Given passage:

□ □ □ □ □ □ □

Twilight of the Warriors: Walled In

di Pou-Soi Cheang

Ossimori e disarmonie invadono le immagini di Pou-Soi Cheang, parossistiche rappresentazioni dell’esasperata (dis)evoluzione di una metropoli che ha visto scomparire il suo orizzonte e la dicotomia con il mondo rurale.

Twilight of the Warriors: Walled In - recensione film Soi Cheang

Presentato in anteprima europea in occasione della “Midnight screenings” alla settantasettesima edizione del Festival di Cannes, Twilight of the Warriors: Walled In è il nuovo film del regista honkongese Pou-Soi Cheang.
Dopo il multiforme e assolutamente non inquadrabile Mad Fate (lanciato in anteprima mondiale al settantatreesimo Festival del cinema di Berlino), che in un certo senso sembrava accogliere, a suo modo, una tendenza ormai consolidata nelle produzioni cantonesi (basti pensare all’allucinogeno Peg O’ my heart di Nick Cheung, passato per Udine all’ultimo Far East Film Festival) di ritorno a un certo tipo di narrazione fortemente incentrata su credenze tipiche del retroterra rurale della città – molti dei film etichettati come “Categoria III” (un largo uso di elementi scabrosi) facevano leva su questo tipo di componenti. Elementi squisitamente religiosi e dichiaratamente anacronistici, in un ricorso sistematico ad amuleti, rituali sciamanici e sedute spiritiche. Un disperato ultimo slancio alla ricerca di una identità culturale che sembra ormai troppo lontana. Uno spirito che ha sempre caratterizzato gli horror fantasmatici – con cui lo stesso regista ha dato il via alla sua carriera a fine anni 90, inizio 2000 – e le produzioni di serie B.

Sono passati ventisette anni dal 1997, ed è evidenza comune a Hong Kong, per chi l’Handover lo subì sulla sua pelle, a non voler accettare, o perlomeno passivamente subire, le conseguenze del passaggio sotto il controllo della Mainland cinese. E se negli anni molti registi già affermati, che furono simbolo fulgido della golden age hongkongese, hanno cercato a loro modo di reagire al cambio di rotta - basti pensare ai viaggi oltreoceano di John Woo, al graduale avvicinamento di Tsui Hark alle megaproduzioni della "madrepatria", alla costante radicalizzazione e astrattismo dello stile in Johnnie To - c’è chi, supportato dalle maggiori (e ultime rimaste) case di produzione cantonesi, ha deciso di reagire e piantare saldamente i piedi a terra.

□ □ □ □ □ □ □

Dataset section:
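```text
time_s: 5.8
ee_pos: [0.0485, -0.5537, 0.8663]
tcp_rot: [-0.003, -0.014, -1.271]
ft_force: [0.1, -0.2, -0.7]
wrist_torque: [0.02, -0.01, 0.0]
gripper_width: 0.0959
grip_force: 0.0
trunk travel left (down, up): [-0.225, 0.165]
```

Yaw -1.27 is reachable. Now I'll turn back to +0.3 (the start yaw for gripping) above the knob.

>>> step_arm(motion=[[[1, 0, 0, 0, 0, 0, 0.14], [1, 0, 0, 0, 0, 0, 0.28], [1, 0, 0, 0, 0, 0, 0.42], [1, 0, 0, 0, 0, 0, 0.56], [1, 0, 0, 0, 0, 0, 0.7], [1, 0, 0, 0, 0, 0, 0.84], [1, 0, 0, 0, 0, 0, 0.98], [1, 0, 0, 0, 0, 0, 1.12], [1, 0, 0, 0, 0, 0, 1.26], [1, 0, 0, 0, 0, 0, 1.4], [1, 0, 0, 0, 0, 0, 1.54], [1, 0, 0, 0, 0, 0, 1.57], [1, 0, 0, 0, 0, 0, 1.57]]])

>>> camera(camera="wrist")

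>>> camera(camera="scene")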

□ □ □ □ □ □ □

Problems to work on:
• A. Take the given passage and repeat only what runs from "Sono passati ventisette" through "piedi a terra.".
• B. How does the given passage go on? Write the next part.

Exercise results:
• A.
Sono passati ventisette anni dal 1997, ed è evidenza comune a Hong Kong, per chi l’Handover lo subì sulla sua pelle, a non voler accettare, o perlomeno passivamente subire, le conseguenze del passaggio sotto il controllo della Mainland cinese. E se negli anni molti registi già affermati, che furono simbolo fulgido della golden age hongkongese, hanno cercato a loro modo di reagire al cambio di rotta - basti pensare ai viaggi oltreoceano di John Woo, al graduale avvicinamento di Tsui Hark alle megaproduzioni della "madrepatria", alla costante radicalizzazione e astrattismo dello stile in Johnnie To - c’è chi, supportato dalle maggiori (e ultime rimaste) case di produzione cantonesi, ha deciso di reagire e piantare saldamente i piedi a terra.

• B.
Twilight of the Warriors: Walled In si presenta quindi come un ulteriore tassello all’interno di questo processo di orgogliosa lotta culturale che il suo regista, Soi Cheang, sembra aver intrapreso negli ultimi anni, dal bellissimo e spiazzante Limbo. Un thriller a tinte nerissime, in un bianco e nero di rara potenza figurativa, che nel 2021 aveva fatto balzare sulla sedia gli amanti del cinema hongkongese, risvegliando in molti la speranza (drasticamente mal riposta) di una possibile rinascita.
Se, come detto in precedenza, gli ultimi brandelli di coscienza popolare, nella maggior parte delle produzioni, sembrano risiedere all’interno di gestualità, rituali e fantocci, dal valore puramente simbolico e pittoresco, i film di Pou-Soi Cheang sembrano trarre forza dalla storia stessa della città. Dai muri e dalle fondamenta che hanno contributo, negli anni antecedenti all’Handover, a elevare Hong Kong tra le più grandi metropoli del mondo, quale simbolo tecnologico e polo finanziario per tutta l'area sudorientale.

walled

Siamo nei primi anni 80, periodo in cui molte persone provenienti dalla mainland cercano in tutti i modi di entrare, legalmente e non, a Hong Kong. Esuli della rivoluzione culturale in cerca di una possibile rinascita, nell’unico posto in grado di offrire loro la possibilità di cambiare vita.
Chan Lok Kwan è un ramingo come molti altri, un guerriero senza patria e padrone che si guadagna da vivere combattendo in incontri organizzati dalla triade locale, comandata da Mr. Big (Sammo Hung), uno dei pochi superstiti delle prime guerre tra clan nella zona. Le circostanze porteranno Chan Lok Kwan a rifugiarsi nel complesso di Walled City – realmente esistita, la città murata di Kowloon nel 1990 contava quasi 50 mila abitanti - un agglomerato multiculturale di case, negozi e bordelli, controllato dal boss della triade Torando (Louis Koo), veterano di sanguinose battaglie di strada e maestro di arti marziali.
Il destino di Chan Lok Kwan - «it’s the goddamn fate» si dirà ad un certo punto - incrocerà quello degli abitanti di Walled City, riportando alla luce ferite passate e vendette non ancora consumate.

Twilight of the Warriors rappresenta la volontà di Pou-Soi Cheang di riappropriarsi di ciò che andò perso nel 97, nel tentativo di ristabilire una connessione con quel glorioso passato che rese grande la città. Tutto questo lo fa passando da uno dei luoghi più caratteristici: Walled City-Kowloon. Un santuario che porta sui suoi muri, come fossero cicatrici sul corpo, i segni di un passaggio d'epoca, dal periodo in cui Hong Kong poteva ancora ritenersi polo culturale del continente asiatico, simbolo virtuoso e modello economico. Una riconquista che passa direttamente dalla Storia, abbandonando per strada i rituali e i feticci, per tornare ad affidare il proprio destino alla danza mortale delle arti marziali. Una città che torna a respirare, un vento che si insinua tra gli ultimi spiragli urbani rimasti, per risollevare ciò che è rimasto sotto le ceneri di una città ormai morta.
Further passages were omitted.